DATA LINES:
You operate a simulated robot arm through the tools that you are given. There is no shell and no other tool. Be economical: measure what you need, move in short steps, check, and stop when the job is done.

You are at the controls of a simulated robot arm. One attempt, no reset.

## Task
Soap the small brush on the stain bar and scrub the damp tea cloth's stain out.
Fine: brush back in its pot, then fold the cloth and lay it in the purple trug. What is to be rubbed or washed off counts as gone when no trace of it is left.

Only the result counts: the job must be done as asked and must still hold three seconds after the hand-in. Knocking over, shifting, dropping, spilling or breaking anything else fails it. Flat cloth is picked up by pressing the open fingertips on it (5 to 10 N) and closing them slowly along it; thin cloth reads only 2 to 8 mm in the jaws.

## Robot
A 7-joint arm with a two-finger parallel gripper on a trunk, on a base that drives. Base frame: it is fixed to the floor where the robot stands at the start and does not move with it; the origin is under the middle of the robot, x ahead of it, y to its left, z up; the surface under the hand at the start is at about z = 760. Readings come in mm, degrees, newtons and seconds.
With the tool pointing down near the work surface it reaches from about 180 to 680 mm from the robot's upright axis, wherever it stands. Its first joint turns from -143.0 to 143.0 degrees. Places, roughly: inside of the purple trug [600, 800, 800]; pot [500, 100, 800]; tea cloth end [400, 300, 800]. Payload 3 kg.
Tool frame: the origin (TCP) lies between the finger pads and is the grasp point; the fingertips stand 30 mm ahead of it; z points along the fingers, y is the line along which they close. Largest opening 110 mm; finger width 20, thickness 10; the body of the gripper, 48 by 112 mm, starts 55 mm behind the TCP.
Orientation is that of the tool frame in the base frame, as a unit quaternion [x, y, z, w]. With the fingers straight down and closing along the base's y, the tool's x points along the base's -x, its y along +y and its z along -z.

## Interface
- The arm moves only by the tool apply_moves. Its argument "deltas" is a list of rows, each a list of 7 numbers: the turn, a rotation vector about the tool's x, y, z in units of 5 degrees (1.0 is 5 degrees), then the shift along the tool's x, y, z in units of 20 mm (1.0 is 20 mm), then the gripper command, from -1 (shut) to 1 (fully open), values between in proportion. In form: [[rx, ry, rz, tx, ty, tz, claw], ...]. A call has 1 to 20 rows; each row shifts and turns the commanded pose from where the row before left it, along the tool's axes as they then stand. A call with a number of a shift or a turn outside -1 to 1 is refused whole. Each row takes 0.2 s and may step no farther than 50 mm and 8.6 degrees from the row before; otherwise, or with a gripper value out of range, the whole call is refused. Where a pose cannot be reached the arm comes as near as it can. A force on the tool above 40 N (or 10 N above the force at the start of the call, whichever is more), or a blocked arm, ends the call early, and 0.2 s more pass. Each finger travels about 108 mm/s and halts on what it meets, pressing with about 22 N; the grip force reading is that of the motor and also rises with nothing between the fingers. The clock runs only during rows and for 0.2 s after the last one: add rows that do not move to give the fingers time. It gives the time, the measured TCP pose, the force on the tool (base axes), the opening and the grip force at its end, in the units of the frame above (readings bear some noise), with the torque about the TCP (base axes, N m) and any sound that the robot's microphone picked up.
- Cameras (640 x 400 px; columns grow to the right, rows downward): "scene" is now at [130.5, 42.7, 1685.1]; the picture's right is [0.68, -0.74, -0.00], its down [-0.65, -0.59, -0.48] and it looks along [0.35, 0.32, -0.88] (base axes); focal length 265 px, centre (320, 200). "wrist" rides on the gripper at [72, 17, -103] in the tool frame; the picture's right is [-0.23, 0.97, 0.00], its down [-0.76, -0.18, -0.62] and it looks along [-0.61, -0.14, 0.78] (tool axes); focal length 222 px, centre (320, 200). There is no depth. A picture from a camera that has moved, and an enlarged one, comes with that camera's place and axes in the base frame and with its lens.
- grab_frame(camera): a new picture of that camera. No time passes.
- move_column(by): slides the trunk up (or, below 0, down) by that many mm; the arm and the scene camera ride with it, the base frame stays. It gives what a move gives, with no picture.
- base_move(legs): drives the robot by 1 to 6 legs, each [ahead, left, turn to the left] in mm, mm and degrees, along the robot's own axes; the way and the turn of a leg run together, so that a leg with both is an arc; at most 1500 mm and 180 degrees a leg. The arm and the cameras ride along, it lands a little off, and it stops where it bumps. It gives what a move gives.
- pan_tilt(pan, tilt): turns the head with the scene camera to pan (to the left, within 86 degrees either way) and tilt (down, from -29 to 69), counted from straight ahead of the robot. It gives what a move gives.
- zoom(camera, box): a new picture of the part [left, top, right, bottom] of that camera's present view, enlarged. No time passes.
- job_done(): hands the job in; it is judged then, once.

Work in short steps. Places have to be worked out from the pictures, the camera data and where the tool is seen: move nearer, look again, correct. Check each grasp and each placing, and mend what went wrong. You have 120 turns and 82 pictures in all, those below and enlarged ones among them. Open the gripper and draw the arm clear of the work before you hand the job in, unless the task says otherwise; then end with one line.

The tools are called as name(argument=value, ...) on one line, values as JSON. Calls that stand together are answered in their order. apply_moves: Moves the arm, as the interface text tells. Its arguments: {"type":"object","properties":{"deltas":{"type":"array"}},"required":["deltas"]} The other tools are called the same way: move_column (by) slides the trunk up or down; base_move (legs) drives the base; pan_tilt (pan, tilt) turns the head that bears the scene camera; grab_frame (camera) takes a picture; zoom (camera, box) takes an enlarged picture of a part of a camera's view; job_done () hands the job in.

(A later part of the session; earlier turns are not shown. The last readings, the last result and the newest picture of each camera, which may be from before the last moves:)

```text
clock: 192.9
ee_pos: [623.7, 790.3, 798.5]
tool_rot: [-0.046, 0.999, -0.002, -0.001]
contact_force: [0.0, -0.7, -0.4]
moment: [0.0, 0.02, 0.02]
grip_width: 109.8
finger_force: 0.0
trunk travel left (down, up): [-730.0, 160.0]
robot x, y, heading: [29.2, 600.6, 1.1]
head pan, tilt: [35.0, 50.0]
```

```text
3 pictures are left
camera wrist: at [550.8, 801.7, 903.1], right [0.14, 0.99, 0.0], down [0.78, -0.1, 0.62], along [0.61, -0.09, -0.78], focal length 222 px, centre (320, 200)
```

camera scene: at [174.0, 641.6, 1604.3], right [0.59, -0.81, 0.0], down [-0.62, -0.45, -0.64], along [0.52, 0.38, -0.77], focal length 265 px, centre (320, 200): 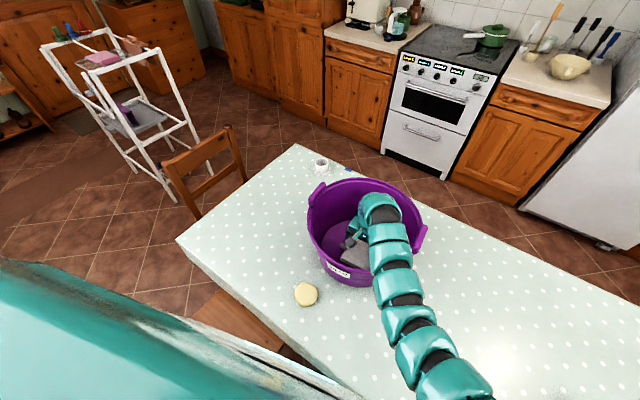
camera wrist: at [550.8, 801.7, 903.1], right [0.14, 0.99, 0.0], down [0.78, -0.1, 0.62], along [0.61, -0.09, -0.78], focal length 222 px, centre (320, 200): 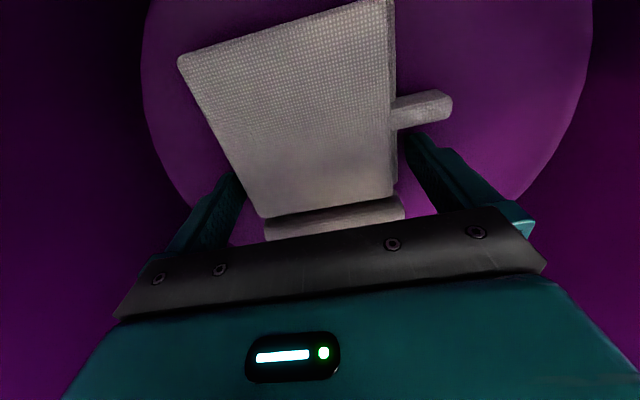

SHORT TASK: Reproduce the data above in full, exactly as it is, with the pictures left out.

EXERCISE RESULT:
You operate a simulated robot arm through the tools that you are given. There is no shell and no other tool. Be economical: measure what you need, move in short steps, check, and stop when the job is done.

You are at the controls of a simulated robot arm. One attempt, no reset.

## Task
Soap the small brush on the stain bar and scrub the damp tea cloth's stain out.
Fine: brush back in its pot, then fold the cloth and lay it in the purple trug. What is to be rubbed or washed off counts as gone when no trace of it is left.

Only the result counts: the job must be done as asked and must still hold three seconds after the hand-in. Knocking over, shifting, dropping, spilling or breaking anything else fails it. Flat cloth is picked up by pressing the open fingertips on it (5 to 10 N) and closing them slowly along it; thin cloth reads only 2 to 8 mm in the jaws.

## Robot
A 7-joint arm with a two-finger parallel gripper on a trunk, on a base that drives. Base frame: it is fixed to the floor where the robot stands at the start and does not move with it; the origin is under the middle of the robot, x ahead of it, y to its left, z up; the surface under the hand at the start is at about z = 760. Readings come in mm, degrees, newtons and seconds.
With the tool pointing down near the work surface it reaches from about 180 to 680 mm from the robot's upright axis, wherever it stands. Its first joint turns from -143.0 to 143.0 degrees. Places, roughly: inside of the purple trug [600, 800, 800]; pot [500, 100, 800]; tea cloth end [400, 300, 800]. Payload 3 kg.
Tool frame: the origin (TCP) lies between the finger pads and is the grasp point; the fingertips stand 30 mm ahead of it; z points along the fingers, y is the line along which they close. Largest opening 110 mm; finger width 20, thickness 10; the body of the gripper, 48 by 112 mm, starts 55 mm behind the TCP.
Orientation is that of the tool frame in the base frame, as a unit quaternion [x, y, z, w]. With the fingers straight down and closing along the base's y, the tool's x points along the base's -x, its y along +y and its z along -z.

## Interface
- The arm moves only by the tool apply_moves. Its argument "deltas" is a list of rows, each a list of 7 numbers: the turn, a rotation vector about the tool's x, y, z in units of 5 degrees (1.0 is 5 degrees), then the shift along the tool's x, y, z in units of 20 mm (1.0 is 20 mm), then the gripper command, from -1 (shut) to 1 (fully open), values between in proportion. In form: [[rx, ry, rz, tx, ty, tz, claw], ...]. A call has 1 to 20 rows; each row shifts and turns the commanded pose from where the row before left it, along the tool's axes as they then stand. A call with a number of a shift or a turn outside -1 to 1 is refused whole. Each row takes 0.2 s and may step no farther than 50 mm and 8.6 degrees from the row before; otherwise, or with a gripper value out of range, the whole call is refused. Where a pose cannot be reached the arm comes as near as it can. A force on the tool above 40 N (or 10 N above the force at the start of the call, whichever is more), or a blocked arm, ends the call early, and 0.2 s more pass. Each finger travels about 108 mm/s and halts on what it meets, pressing with about 22 N; the grip force reading is that of the motor and also rises with nothing between the fingers. The clock runs only during rows and for 0.2 s after the last one: add rows that do not move to give the fingers time. It gives the time, the measured TCP pose, the force on the tool (base axes), the opening and the grip force at its end, in the units of the frame above (readings bear some noise), with the torque about the TCP (base axes, N m) and any sound that the robot's microphone picked up.
- Cameras (640 x 400 px; columns grow to the right, rows downward): "scene" is now at [130.5, 42.7, 1685.1]; the picture's right is [0.68, -0.74, -0.00], its down [-0.65, -0.59, -0.48] and it looks along [0.35, 0.32, -0.88] (base axes); focal length 265 px, centre (320, 200). "wrist" rides on the gripper at [72, 17, -103] in the tool frame; the picture's right is [-0.23, 0.97, 0.00], its down [-0.76, -0.18, -0.62] and it looks along [-0.61, -0.14, 0.78] (tool axes); focal length 222 px, centre (320, 200). There is no depth. A picture from a camera that has moved, and an enlarged one, comes with that camera's place and axes in the base frame and with its lens.
- grab_frame(camera): a new picture of that camera. No time passes.
- move_column(by): slides the trunk up (or, below 0, down) by that many mm; the arm and the scene camera ride with it, the base frame stays. It gives what a move gives, with no picture.
- base_move(legs): drives the robot by 1 to 6 legs, each [ahead, left, turn to the left] in mm, mm and degrees, along the robot's own axes; the way and the turn of a leg run together, so that a leg with both is an arc; at most 1500 mm and 180 degrees a leg. The arm and the cameras ride along, it lands a little off, and it stops where it bumps. It gives what a move gives.
- pan_tilt(pan, tilt): turns the head with the scene camera to pan (to the left, within 86 degrees either way) and tilt (down, from -29 to 69), counted from straight ahead of the robot. It gives what a move gives.
- zoom(camera, box): a new picture of the part [left, top, right, bottom] of that camera's present view, enlarged. No time passes.
- job_done(): hands the job in; it is judged then, once.

Work in short steps. Places have to be worked out from the pictures, the camera data and where the tool is seen: move nearer, look again, correct. Check each grasp and each placing, and mend what went wrong. You have 120 turns and 82 pictures in all, those below and enlarged ones among them. Open the gripper and draw the arm clear of the work before you hand the job in, unless the task says otherwise; then end with one line.

The tools are called as name(argument=value, ...) on one line, values as JSON. Calls that stand together are answered in their order. apply_moves: Moves the arm, as the interface text tells. Its arguments: {"type":"object","properties":{"deltas":{"type":"array"}},"required":["deltas"]} The other tools are called the same way: move_column (by) slides the trunk up or down; base_move (legs) drives the base; pan_tilt (pan, tilt) turns the head that bears the scene camera; grab_frame (camera) takes a picture; zoom (camera, box) takes an enlarged picture of a part of a camera's view; job_done () hands the job in.

(A later part of the session; earlier turns are not shown. The last readings, the last result and the newest picture of each camera, which may be from before the last moves:)

```text
clock: 192.9
ee_pos: [623.7, 790.3, 798.5]
tool_rot: [-0.046, 0.999, -0.002, -0.001]
contact_force: [0.0, -0.7, -0.4]
moment: [0.0, 0.02, 0.02]
grip_width: 109.8
finger_force: 0.0
trunk travel left (down, up): [-730.0, 160.0]
robot x, y, heading: [29.2, 600.6, 1.1]
head pan, tilt: [35.0, 50.0]
```

```text
3 pictures are left
camera wrist: at [550.8, 801.7, 903.1], right [0.14, 0.99, 0.0], down [0.78, -0.1, 0.62], along [0.61, -0.09, -0.78], focal length 222 px, centre (320, 200)
```

camera scene: at [174.0, 641.6, 1604.3], right [0.59, -0.81, 0.0], down [-0.62, -0.45, -0.64], along [0.52, 0.38, -0.77], focal length 265 px, centre (320, 200): 
camera wrist: at [550.8, 801.7, 903.1], right [0.14, 0.99, 0.0], down [0.78, -0.1, 0.62], along [0.61, -0.09, -0.78], focal length 222 px, centre (320, 200): 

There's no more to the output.